* [WORK TO BE COMPLETED]: Every line from the first one to the line containing "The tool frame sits" should be echoed exactly; leave out the rest.

#### DATA TO USE ####

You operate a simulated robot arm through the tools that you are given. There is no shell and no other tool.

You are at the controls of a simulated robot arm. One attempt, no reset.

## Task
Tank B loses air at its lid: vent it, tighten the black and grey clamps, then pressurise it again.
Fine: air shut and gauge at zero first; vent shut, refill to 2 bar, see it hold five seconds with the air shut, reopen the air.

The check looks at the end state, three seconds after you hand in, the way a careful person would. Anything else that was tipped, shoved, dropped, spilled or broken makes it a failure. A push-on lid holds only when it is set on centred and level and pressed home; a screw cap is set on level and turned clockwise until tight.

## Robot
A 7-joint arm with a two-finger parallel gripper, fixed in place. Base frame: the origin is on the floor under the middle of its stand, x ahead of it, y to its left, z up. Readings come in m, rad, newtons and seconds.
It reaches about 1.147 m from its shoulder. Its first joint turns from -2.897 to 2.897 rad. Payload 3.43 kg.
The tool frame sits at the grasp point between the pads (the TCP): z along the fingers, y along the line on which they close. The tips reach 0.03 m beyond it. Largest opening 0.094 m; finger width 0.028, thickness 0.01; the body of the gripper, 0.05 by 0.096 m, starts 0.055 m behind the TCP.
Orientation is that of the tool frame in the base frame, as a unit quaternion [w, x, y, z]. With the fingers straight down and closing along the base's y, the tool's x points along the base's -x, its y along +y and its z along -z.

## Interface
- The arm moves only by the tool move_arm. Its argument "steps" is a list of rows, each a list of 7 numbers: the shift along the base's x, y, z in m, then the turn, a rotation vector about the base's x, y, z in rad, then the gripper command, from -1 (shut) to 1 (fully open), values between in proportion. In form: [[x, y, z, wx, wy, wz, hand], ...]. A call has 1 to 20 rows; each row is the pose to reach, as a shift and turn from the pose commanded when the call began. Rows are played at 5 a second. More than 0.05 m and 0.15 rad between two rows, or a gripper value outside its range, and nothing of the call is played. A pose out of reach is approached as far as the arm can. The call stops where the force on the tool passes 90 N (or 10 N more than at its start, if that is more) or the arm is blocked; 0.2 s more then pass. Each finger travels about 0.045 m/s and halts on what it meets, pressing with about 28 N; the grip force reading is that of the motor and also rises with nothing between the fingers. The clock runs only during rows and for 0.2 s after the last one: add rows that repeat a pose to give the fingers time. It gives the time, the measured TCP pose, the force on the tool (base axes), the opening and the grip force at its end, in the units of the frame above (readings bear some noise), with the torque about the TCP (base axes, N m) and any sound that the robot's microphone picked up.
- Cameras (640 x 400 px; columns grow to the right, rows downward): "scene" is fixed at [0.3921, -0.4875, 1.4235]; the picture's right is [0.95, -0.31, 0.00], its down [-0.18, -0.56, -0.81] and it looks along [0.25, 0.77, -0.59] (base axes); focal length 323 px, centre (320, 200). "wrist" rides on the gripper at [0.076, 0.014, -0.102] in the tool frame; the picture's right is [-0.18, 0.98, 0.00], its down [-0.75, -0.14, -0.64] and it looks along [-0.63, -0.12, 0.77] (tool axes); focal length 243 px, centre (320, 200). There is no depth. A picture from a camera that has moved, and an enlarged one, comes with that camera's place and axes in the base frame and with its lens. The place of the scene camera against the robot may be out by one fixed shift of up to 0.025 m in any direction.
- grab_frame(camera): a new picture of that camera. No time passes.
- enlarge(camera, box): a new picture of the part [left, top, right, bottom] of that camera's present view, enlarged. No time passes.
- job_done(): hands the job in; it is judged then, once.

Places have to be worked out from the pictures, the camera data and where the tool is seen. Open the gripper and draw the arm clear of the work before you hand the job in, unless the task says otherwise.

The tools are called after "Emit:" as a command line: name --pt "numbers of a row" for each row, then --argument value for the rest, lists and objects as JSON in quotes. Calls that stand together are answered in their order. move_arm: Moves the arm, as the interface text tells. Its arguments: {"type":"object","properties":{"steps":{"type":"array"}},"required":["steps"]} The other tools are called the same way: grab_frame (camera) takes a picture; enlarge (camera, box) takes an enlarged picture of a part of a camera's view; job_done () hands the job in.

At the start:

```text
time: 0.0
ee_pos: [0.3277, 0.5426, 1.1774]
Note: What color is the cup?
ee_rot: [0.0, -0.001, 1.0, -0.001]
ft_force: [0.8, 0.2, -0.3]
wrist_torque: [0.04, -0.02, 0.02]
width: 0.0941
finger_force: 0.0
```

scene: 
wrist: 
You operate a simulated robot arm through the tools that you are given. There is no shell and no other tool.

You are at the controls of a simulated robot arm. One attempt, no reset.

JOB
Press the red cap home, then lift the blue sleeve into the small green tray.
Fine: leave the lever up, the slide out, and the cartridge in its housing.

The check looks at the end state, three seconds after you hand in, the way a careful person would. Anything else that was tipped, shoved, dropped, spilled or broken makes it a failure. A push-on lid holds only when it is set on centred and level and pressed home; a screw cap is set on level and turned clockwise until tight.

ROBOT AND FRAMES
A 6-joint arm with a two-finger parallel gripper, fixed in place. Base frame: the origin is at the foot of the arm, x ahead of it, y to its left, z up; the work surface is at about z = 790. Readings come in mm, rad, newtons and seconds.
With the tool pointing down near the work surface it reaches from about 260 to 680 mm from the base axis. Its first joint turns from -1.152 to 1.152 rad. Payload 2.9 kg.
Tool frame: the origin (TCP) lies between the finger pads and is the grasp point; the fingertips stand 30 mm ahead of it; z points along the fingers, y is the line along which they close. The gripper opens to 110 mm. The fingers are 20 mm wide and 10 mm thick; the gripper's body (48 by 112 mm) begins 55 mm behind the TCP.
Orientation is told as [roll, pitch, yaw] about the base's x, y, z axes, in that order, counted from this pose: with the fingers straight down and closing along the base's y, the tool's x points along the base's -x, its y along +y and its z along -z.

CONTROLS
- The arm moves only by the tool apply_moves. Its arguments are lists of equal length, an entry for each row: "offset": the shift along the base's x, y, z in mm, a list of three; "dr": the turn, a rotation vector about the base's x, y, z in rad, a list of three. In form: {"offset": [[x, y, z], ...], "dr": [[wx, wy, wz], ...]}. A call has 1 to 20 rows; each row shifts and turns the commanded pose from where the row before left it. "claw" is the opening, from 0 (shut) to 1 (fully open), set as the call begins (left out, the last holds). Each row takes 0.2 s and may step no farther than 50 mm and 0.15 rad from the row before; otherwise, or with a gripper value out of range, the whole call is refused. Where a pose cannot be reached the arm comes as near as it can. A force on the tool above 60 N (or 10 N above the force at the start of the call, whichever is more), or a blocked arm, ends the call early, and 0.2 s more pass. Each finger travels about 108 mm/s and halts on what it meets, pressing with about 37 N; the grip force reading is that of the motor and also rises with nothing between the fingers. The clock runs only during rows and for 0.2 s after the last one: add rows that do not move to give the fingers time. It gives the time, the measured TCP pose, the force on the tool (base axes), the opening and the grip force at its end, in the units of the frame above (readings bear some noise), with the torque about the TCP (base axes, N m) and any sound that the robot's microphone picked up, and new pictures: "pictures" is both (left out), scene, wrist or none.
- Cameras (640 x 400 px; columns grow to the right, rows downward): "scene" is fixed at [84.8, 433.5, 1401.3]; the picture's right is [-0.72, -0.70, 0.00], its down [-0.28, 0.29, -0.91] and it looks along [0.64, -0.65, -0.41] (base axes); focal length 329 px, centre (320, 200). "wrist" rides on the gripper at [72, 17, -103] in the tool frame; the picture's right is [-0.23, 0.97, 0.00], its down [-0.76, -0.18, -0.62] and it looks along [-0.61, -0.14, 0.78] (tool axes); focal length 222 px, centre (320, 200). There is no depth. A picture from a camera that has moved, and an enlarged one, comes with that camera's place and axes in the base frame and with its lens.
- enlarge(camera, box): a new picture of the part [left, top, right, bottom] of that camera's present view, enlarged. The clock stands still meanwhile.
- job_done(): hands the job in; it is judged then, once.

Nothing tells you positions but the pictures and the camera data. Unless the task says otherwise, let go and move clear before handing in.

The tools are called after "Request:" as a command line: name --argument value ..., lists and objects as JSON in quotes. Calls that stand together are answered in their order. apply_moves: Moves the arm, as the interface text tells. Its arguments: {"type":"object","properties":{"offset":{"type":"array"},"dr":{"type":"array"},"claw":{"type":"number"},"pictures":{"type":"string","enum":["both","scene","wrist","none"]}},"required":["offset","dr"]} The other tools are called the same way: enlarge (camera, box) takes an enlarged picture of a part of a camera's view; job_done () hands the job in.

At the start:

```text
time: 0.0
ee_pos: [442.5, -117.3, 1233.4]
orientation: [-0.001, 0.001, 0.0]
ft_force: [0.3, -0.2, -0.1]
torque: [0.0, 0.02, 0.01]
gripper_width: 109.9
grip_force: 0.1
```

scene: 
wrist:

####

* [CORRECT OUTPUT]:
You operate a simulated robot arm through the tools that you are given. There is no shell and no other tool.

You are at the controls of a simulated robot arm. One attempt, no reset.

## Task
Tank B loses air at its lid: vent it, tighten the black and grey clamps, then pressurise it again.
Fine: air shut and gauge at zero first; vent shut, refill to 2 bar, see it hold five seconds with the air shut, reopen the air.

The check looks at the end state, three seconds after you hand in, the way a careful person would. Anything else that was tipped, shoved, dropped, spilled or broken makes it a failure. A push-on lid holds only when it is set on centred and level and pressed home; a screw cap is set on level and turned clockwise until tight.

## Robot
A 7-joint arm with a two-finger parallel gripper, fixed in place. Base frame: the origin is on the floor under the middle of its stand, x ahead of it, y to its left, z up. Readings come in m, rad, newtons and seconds.
It reaches about 1.147 m from its shoulder. Its first joint turns from -2.897 to 2.897 rad. Payload 3.43 kg.
The tool frame sits at the grasp point between the pads (the TCP): z along the fingers, y along the line on which they close. The tips reach 0.03 m beyond it. Largest opening 0.094 m; finger width 0.028, thickness 0.01; the body of the gripper, 0.05 by 0.096 m, starts 0.055 m behind the TCP.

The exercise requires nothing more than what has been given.